Penurunan paling besar ialah produk alas kaki yang harganya berkisar Rp 100 ribuan
Penurunan paling besar ialah produk alas kaki yang harganya berkisar Rp 100 ribuan

ALIH-alih menguat, industri sepatu dan sandal mengalami penurunan menjelang lebaran. Hal ini mengejutkan para pemilik pabrik mengingat kontribusi penjualan sebelum idul fitri amat krusial.

Menurut Hariyanto, Ketua Umum Asosiasi Persepatuan Indonesia, penjualan produk alas kaki pada masa sebelum dan selama ramadan bisa menyumbangkan 40% hingga 50% penjualan setahun.

“Namun tahun ini jumlah itu merosot sedemikian drastis. Yang paling banyak mengalami penurunan adalah produk yang harganya berkisar Rp 100 ribuan. Merk-merk yang menjual produk tersebut sempat kaget karena biasanya pada masa-masa seperti ini mereka menikmati hasil penjualan yang luar biasa,” kata Hariyanto kepada wartawan BBC Indonesia, Jerome Wirawan.

Akibat penurunan penjualan, sejumlah pabrik mengurangi produksi.
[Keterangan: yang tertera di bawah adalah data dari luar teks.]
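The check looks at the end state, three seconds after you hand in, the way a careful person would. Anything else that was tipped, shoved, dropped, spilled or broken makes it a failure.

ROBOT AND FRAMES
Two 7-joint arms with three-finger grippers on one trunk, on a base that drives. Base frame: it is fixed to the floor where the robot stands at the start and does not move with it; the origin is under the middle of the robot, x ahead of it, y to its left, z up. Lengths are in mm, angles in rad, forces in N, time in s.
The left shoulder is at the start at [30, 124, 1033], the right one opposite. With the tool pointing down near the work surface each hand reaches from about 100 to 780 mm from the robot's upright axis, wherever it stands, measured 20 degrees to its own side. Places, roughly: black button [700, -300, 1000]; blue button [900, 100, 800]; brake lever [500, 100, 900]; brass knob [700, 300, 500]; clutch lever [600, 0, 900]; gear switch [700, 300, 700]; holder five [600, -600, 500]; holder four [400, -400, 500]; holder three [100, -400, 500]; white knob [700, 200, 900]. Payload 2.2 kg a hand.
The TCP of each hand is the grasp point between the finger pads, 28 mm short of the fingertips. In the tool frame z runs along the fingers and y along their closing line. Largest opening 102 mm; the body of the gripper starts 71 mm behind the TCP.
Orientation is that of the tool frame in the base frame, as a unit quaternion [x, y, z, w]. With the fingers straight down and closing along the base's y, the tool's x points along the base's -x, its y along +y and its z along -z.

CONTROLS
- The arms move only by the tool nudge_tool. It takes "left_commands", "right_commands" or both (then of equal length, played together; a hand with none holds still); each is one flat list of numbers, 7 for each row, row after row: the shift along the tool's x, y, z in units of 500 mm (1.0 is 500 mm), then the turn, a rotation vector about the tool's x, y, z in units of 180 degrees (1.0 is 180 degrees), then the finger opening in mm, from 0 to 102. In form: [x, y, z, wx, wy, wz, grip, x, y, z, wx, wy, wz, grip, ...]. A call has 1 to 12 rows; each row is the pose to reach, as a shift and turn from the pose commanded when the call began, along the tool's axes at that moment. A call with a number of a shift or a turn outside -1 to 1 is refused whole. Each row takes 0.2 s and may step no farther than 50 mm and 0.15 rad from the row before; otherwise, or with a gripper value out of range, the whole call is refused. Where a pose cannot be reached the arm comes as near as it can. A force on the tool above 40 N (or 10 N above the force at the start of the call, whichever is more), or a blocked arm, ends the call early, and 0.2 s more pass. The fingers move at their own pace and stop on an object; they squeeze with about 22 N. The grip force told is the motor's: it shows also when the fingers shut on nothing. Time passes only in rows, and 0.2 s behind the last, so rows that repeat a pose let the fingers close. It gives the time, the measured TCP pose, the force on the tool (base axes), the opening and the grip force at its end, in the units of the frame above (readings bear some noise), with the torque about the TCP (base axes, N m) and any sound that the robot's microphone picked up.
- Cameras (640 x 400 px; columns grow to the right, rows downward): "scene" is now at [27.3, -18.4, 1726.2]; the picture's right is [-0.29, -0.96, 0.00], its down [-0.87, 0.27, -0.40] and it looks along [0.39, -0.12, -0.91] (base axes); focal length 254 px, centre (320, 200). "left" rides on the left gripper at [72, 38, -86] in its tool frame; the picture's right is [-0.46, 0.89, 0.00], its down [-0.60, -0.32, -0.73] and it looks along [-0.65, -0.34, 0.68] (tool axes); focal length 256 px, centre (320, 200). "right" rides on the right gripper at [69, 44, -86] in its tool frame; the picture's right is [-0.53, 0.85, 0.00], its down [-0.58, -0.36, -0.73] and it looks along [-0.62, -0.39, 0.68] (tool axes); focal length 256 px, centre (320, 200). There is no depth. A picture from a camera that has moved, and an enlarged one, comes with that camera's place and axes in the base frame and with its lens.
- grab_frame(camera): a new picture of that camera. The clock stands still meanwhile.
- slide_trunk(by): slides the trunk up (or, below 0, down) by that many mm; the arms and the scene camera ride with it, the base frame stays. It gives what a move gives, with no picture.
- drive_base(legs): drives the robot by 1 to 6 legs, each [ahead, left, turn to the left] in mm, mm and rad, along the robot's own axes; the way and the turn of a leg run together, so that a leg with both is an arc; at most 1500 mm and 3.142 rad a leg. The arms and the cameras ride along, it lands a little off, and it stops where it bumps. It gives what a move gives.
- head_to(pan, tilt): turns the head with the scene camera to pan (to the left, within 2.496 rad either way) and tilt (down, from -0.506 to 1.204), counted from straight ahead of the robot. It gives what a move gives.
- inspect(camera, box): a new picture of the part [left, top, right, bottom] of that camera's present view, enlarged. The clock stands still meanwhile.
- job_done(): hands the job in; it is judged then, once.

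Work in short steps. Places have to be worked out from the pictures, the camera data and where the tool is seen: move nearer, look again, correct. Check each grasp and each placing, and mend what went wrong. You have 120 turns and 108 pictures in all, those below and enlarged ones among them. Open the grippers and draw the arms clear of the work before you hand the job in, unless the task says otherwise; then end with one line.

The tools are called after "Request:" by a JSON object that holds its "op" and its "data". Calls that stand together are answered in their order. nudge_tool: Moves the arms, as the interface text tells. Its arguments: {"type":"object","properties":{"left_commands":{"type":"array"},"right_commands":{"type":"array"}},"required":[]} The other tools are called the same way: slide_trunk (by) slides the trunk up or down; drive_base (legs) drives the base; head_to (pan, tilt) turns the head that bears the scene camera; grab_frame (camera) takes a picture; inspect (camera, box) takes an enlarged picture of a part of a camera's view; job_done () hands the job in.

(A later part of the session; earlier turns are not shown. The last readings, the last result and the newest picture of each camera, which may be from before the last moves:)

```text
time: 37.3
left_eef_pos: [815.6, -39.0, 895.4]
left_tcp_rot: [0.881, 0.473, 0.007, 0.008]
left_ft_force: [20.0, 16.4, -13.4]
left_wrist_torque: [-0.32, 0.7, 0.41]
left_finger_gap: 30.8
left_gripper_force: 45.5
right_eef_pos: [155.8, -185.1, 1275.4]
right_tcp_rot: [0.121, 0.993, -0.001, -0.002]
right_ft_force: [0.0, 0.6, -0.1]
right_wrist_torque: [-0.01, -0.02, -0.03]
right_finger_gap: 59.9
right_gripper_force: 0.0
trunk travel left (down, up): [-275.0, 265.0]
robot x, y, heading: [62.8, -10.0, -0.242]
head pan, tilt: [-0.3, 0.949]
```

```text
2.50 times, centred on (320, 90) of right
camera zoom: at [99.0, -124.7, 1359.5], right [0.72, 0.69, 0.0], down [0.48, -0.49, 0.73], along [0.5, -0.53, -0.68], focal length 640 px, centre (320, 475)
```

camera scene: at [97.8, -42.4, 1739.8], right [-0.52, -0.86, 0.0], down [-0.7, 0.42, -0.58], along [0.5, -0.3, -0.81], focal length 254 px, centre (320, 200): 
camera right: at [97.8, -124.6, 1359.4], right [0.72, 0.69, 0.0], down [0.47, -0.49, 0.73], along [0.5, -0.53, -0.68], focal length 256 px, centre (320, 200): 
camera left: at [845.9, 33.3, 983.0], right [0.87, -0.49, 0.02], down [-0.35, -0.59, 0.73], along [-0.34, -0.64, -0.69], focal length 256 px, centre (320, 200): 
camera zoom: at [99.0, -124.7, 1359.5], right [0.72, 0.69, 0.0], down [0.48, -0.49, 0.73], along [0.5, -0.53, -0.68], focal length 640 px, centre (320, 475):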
Imbasnya, para karyawan tidak bisa mendulang pendapatan berlebih.

“Biasanya mereka sampai lembur menjelang lebaran,” kata Hariyanto.

Karyawan yang paling merasakan dampak tersebut ialah mereka yang bekerja pada usaha kecil dan menengah (UKM).

Jumlah UKM yang bergerak di bidang produksi alas kaki, kata Hariyanto, besar namun tidak terdata.

“Home industry biasanya punya karyawan 20 orang. Nah, bayangkan kalau jumlah home industry ribuan. Begitu produksi berhenti, usaha-usaha tersebut tidak punya pendapatan untuk menggaji karyawan yang diupah per hari,” ujarnya.

Merumahkan karyawan

Selama enam bulan terakhir sedikitnya 18 pabrik tekstil telah berhenti beroperasi dan merumahkan karyawannya
Selama enam bulan terakhir sedikitnya 18 pabrik tekstil telah berhenti beroperasi dan merumahkan karyawannya

Selain industri sepatu, industri yang terimbas perlambatan ekonomi ialah industri tekstil.

Selama enam bulan terakhir, sedikitnya 18 pabrik tekstil telah berhenti beroperasi dan merumahkan karyawannya.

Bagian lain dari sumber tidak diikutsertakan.